* **Data shown**
+--

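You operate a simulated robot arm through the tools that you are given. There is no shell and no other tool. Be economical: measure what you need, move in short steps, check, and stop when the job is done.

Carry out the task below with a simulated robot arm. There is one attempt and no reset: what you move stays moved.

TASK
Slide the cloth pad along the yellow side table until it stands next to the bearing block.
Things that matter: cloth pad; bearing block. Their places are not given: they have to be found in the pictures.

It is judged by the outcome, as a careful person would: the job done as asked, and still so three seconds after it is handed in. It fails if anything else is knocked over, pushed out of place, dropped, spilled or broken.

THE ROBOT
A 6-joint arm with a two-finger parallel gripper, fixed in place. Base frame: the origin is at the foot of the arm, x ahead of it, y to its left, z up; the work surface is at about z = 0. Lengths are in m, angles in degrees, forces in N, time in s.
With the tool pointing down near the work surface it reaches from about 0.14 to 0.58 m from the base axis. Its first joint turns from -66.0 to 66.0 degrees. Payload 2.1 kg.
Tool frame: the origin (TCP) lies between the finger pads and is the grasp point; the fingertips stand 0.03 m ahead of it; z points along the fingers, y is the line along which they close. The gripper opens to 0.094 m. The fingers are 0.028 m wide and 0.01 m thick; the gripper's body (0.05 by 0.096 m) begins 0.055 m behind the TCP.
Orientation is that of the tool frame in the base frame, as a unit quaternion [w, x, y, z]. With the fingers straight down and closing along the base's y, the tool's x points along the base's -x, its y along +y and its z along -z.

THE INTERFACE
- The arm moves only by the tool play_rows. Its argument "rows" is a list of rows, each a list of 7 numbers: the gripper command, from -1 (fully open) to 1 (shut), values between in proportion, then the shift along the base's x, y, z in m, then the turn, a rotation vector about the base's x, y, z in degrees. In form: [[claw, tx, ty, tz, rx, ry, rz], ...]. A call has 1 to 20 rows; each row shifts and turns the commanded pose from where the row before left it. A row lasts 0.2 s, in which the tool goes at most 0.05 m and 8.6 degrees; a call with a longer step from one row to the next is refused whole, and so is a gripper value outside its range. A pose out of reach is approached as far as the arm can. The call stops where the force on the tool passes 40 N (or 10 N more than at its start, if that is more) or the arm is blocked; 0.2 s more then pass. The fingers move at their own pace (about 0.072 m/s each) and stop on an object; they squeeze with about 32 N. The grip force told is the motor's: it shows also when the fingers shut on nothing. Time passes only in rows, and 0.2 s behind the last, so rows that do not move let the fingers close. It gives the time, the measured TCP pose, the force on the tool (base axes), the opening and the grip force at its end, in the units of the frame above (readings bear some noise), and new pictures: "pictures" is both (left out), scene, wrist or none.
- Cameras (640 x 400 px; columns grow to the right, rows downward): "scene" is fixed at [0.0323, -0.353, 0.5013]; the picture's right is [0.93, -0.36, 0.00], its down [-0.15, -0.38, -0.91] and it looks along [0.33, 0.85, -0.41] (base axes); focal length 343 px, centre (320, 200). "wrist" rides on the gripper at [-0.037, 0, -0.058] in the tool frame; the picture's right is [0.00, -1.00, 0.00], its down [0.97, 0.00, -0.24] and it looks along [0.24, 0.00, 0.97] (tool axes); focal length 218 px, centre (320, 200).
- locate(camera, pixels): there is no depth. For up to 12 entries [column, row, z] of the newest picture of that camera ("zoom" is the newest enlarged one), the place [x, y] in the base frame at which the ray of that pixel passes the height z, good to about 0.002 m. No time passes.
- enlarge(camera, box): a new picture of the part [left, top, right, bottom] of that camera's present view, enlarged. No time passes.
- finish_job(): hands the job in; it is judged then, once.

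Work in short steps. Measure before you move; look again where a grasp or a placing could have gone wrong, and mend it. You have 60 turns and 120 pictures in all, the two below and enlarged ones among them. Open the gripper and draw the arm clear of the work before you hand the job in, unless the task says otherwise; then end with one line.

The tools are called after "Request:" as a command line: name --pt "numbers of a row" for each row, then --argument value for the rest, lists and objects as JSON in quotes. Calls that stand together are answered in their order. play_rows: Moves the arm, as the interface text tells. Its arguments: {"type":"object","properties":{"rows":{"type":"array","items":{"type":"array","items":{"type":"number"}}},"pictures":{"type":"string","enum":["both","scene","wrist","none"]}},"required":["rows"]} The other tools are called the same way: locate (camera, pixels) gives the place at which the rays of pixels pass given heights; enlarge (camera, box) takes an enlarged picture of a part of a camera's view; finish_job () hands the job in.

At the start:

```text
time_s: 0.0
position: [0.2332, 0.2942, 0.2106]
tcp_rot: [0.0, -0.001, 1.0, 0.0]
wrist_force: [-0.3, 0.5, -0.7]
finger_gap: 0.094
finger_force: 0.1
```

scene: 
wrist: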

+--

* **Your goal**
Write out every line of the material again, exactly as it reads. Put each line that is not blank into a JSON list as a string.

* **Output for this task**
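[
  "You operate a simulated robot arm through the tools that you are given. There is no shell and no other tool. Be economical: measure what you need, move in short steps, check, and stop when the job is done.",
  "Carry out the task below with a simulated robot arm. There is one attempt and no reset: what you move stays moved.",
  "TASK",
  "Slide the cloth pad along the yellow side table until it stands next to the bearing block.",
  "Things that matter: cloth pad; bearing block. Their places are not given: they have to be found in the pictures.",
  "It is judged by the outcome, as a careful person would: the job done as asked, and still so three seconds after it is handed in. It fails if anything else is knocked over, pushed out of place, dropped, spilled or broken.",
  "THE ROBOT",
  "A 6-joint arm with a two-finger parallel gripper, fixed in place. Base frame: the origin is at the foot of the arm, x ahead of it, y to its left, z up; the work surface is at about z = 0. Lengths are in m, angles in degrees, forces in N, time in s.",
  "With the tool pointing down near the work surface it reaches from about 0.14 to 0.58 m from the base axis. Its first joint turns from -66.0 to 66.0 degrees. Payload 2.1 kg.",
  "Tool frame: the origin (TCP) lies between the finger pads and is the grasp point; the fingertips stand 0.03 m ahead of it; z points along the fingers, y is the line along which they close. The gripper opens to 0.094 m. The fingers are 0.028 m wide and 0.01 m thick; the gripper's body (0.05 by 0.096 m) begins 0.055 m behind the TCP.",
  "Orientation is that of the tool frame in the base frame, as a unit quaternion [w, x, y, z]. With the fingers straight down and closing along the base's y, the tool's x points along the base's -x, its y along +y and its z along -z.",
  "THE INTERFACE",
  "- The arm moves only by the tool play_rows. Its argument \"rows\" is a list of rows, each a list of 7 numbers: the gripper command, from -1 (fully open) to 1 (shut), values between in proportion, then the shift along the base's x, y, z in m, then the turn, a rotation vector about the base's x, y, z in degrees. In form: [[claw, tx, ty, tz, rx, ry, rz], ...]. A call has 1 to 20 rows; each row shifts and turns the commanded pose from where the row before left it. A row lasts 0.2 s, in which the tool goes at most 0.05 m and 8.6 degrees; a call with a longer step from one row to the next is refused whole, and so is a gripper value outside its range. A pose out of reach is approached as far as the arm can. The call stops where the force on the tool passes 40 N (or 10 N more than at its start, if that is more) or the arm is blocked; 0.2 s more then pass. The fingers move at their own pace (about 0.072 m/s each) and stop on an object; they squeeze with about 32 N. The grip force told is the motor's: it shows also when the fingers shut on nothing. Time passes only in rows, and 0.2 s behind the last, so rows that do not move let the fingers close. It gives the time, the measured TCP pose, the force on the tool (base axes), the opening and the grip force at its end, in the units of the frame above (readings bear some noise), and new pictures: \"pictures\" is both (left out), scene, wrist or none.",
  "- Cameras (640 x 400 px; columns grow to the right, rows downward): \"scene\" is fixed at [0.0323, -0.353, 0.5013]; the picture's right is [0.93, -0.36, 0.00], its down [-0.15, -0.38, -0.91] and it looks along [0.33, 0.85, -0.41] (base axes); focal length 343 px, centre (320, 200). \"wrist\" rides on the gripper at [-0.037, 0, -0.058] in the tool frame; the picture's right is [0.00, -1.00, 0.00], its down [0.97, 0.00, -0.24] and it looks along [0.24, 0.00, 0.97] (tool axes); focal length 218 px, centre (320, 200).",
  "- locate(camera, pixels): there is no depth. For up to 12 entries [column, row, z] of the newest picture of that camera (\"zoom\" is the newest enlarged one), the place [x, y] in the base frame at which the ray of that pixel passes the height z, good to about 0.002 m. No time passes.",
  "- enlarge(camera, box): a new picture of the part [left, top, right, bottom] of that camera's present view, enlarged. No time passes.",
  "- finish_job(): hands the job in; it is judged then, once.",
  "Work in short steps. Measure before you move; look again where a grasp or a placing could have gone wrong, and mend it. You have 60 turns and 120 pictures in all, the two below and enlarged ones among them. Open the gripper and draw the arm clear of the work before you hand the job in, unless the task says otherwise; then end with one line.",
  "The tools are called after \"Request:\" as a command line: name --pt \"numbers of a row\" for each row, then --argument value for the rest, lists and objects as JSON in quotes. Calls that stand together are answered in their order. play_rows: Moves the arm, as the interface text tells. Its arguments: {\"type\":\"object\",\"properties\":{\"rows\":{\"type\":\"array\",\"items\":{\"type\":\"array\",\"items\":{\"type\":\"number\"}}},\"pictures\":{\"type\":\"string\",\"enum\":[\"both\",\"scene\",\"wrist\",\"none\"]}},\"required\":[\"rows\"]} The other tools are called the same way: locate (camera, pixels) gives the place at which the rays of pixels pass given heights; enlarge (camera, box) takes an enlarged picture of a part of a camera's view; finish_job () hands the job in.",
  "At the start:",
  "```text",
  "time_s: 0.0",
  "position: [0.2332, 0.2942, 0.2106]",
  "tcp_rot: [0.0, -0.001, 1.0, 0.0]",
  "wrist_force: [-0.3, 0.5, -0.7]",
  "finger_gap: 0.094",
  "finger_force: 0.1",
  "```",
  "scene: ",
  "wrist:"
]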